The country saw terrific growth in the 1940-70’s and the American Dream was made possible. With opportunity, the nation began telling the young that one must advance past high school. College degrees and trade school programs became essential for success and the message has been pushed to the youth for the last 50 years. This has become problematic because the growth the US experienced was unsustainable. Two populations were devastated to allow for growth creation and expansion similar to what Europe experienced after the Bubonic Plague. Young men were killed en masse in WWI and WWII, killing a great many of the children the immigrant settlers had in the early decades of the 1900’s. The US government had also been systematically exterminating the Native population to drive growth and Westward expansion from the Louisiana Purchase, near the start of the 1800’s and the nation’s official birth. There was economic room, land space available, technologic growth following the Industrial Revolution boiling together to create the unique market opportunities that the USA allowed for immigrants, a developing middle class and even the impoverished to come into opportunity and make new starts. Education became readily available to everyone and was embraced as essential to the society as the children would become the professionals, farmers and producers for the economy. As people were capitalizing within this system, the requirements to succeed increased and the nation told the children to seek higher education that would be out of reach of so many due to economic barriers at every level to even make it to high school graduation. The children were told that the debt would be worth the rewards it will bring as long as they continue to be successful and utilize that education. The primary flaw in this design is that it is rigged to provide education only to those who can already access it in their society. If one must care for siblings, parents, or other relatives, if they work a job as a child to support needs or family needs, they are crippled.

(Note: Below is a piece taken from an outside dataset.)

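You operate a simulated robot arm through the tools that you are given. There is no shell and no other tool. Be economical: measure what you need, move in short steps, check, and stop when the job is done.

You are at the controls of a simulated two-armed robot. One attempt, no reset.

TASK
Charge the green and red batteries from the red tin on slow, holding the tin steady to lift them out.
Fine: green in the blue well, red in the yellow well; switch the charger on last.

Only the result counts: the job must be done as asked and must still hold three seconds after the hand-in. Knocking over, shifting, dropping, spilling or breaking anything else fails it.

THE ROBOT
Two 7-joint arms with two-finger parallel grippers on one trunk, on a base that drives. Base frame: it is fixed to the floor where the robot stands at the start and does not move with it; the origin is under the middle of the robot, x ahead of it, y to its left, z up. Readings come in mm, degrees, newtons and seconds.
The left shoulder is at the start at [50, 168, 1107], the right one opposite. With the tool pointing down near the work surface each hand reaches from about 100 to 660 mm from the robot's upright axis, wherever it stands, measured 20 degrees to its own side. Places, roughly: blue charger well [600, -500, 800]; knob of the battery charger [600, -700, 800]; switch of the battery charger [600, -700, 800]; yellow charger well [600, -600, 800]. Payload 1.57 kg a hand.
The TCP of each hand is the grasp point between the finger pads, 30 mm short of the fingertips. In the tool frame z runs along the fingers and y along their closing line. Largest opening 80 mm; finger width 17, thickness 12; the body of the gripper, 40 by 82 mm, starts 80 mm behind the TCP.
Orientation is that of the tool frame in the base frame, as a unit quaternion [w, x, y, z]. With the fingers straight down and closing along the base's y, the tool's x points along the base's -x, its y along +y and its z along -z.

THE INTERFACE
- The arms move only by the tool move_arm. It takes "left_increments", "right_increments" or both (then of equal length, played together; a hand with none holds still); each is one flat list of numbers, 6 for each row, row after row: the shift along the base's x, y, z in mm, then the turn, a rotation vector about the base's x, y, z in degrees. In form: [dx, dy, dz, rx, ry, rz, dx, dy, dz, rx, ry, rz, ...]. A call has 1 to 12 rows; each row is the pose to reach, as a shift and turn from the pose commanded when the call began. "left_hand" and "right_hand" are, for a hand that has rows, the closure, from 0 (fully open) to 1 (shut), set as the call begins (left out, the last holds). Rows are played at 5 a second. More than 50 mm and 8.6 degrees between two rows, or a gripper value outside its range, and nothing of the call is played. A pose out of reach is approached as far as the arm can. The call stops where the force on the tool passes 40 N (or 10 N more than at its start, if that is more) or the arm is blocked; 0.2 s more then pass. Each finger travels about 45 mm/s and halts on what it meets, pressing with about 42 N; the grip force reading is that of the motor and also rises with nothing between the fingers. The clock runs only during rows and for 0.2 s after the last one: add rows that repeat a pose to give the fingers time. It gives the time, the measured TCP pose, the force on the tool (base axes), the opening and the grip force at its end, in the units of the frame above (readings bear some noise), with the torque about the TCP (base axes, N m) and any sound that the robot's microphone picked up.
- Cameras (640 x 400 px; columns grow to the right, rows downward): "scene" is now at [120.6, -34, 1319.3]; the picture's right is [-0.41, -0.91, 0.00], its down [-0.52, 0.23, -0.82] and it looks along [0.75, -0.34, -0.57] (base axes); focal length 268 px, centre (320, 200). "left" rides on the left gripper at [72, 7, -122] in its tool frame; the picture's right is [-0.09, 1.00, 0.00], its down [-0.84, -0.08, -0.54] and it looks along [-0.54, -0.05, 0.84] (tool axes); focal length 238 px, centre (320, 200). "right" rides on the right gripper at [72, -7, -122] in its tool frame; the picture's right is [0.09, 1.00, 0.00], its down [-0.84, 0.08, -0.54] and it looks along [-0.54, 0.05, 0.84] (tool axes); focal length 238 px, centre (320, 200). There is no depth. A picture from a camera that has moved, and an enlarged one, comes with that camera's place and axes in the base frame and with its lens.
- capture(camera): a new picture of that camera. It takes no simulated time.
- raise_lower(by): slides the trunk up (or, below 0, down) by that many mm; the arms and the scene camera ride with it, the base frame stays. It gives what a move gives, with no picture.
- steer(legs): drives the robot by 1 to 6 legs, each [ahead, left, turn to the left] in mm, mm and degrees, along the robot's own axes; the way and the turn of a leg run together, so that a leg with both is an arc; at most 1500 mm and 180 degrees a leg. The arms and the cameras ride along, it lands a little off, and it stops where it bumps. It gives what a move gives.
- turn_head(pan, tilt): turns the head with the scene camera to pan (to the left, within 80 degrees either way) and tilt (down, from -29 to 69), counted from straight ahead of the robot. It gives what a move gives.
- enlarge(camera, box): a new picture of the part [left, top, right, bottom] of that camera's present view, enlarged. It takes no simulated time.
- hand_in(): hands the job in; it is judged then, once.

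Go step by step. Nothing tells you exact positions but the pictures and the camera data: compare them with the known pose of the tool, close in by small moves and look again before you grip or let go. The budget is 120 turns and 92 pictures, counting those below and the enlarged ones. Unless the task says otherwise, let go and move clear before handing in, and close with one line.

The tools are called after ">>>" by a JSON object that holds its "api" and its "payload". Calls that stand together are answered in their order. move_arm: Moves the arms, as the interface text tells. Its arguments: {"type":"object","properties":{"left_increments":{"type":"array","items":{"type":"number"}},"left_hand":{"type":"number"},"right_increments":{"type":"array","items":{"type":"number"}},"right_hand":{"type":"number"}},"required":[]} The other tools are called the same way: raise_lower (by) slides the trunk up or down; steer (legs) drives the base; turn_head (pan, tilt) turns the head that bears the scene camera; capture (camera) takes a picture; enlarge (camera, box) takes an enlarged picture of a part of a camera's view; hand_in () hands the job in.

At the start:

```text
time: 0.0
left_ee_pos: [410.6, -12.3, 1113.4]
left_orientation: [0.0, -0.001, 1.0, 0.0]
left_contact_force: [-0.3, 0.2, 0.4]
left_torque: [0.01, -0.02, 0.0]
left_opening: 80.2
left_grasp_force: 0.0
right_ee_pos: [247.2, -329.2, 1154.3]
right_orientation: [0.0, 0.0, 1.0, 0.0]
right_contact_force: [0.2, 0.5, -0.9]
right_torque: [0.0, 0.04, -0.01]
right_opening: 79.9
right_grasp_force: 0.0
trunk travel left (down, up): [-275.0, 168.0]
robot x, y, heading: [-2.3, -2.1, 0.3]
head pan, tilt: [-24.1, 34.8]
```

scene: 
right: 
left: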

A society that does not pay for education, provide educational resources and the means to access it, does not want an educated society.
Society benefits from each educated individual, being educated in whatever fashion, to whatever talent, for whatever end that they want to serve because those individuals reside within that society. You now have trained professionals who can do services for you, provide for you and also teach the society what they know, perhaps in legacy, apprenticeships, storytelling, laboring, performing, caregiving, authorship. All are so highly valuable to the society and have everlasting impact within the society with every relationship formed. The best thing about knowledge is that you can’t keep it all to yourself, people must blab their little facts of knowledge and the tidbits of information, they must earn a living by providing services to others and many want to teach. No one is selfish in education, even the lifelong scholar who can then collect, publish and share that information in continuum. There is never a harm in funding education, unless an entity has a goal to control that population, in which case, the less the people know, the easier it becomes to do. The pretenders can pull back their curtains and don’t even have to hide, once they have made their society ignorant enough to whatever types of information needed. Children are taught the name Helen Keller and to know she was blind and deaf but learned to read and write, what they are not taught is that she also had political beliefs nor what those may have been. Some people believe that humans, and other beings, have more than capital value.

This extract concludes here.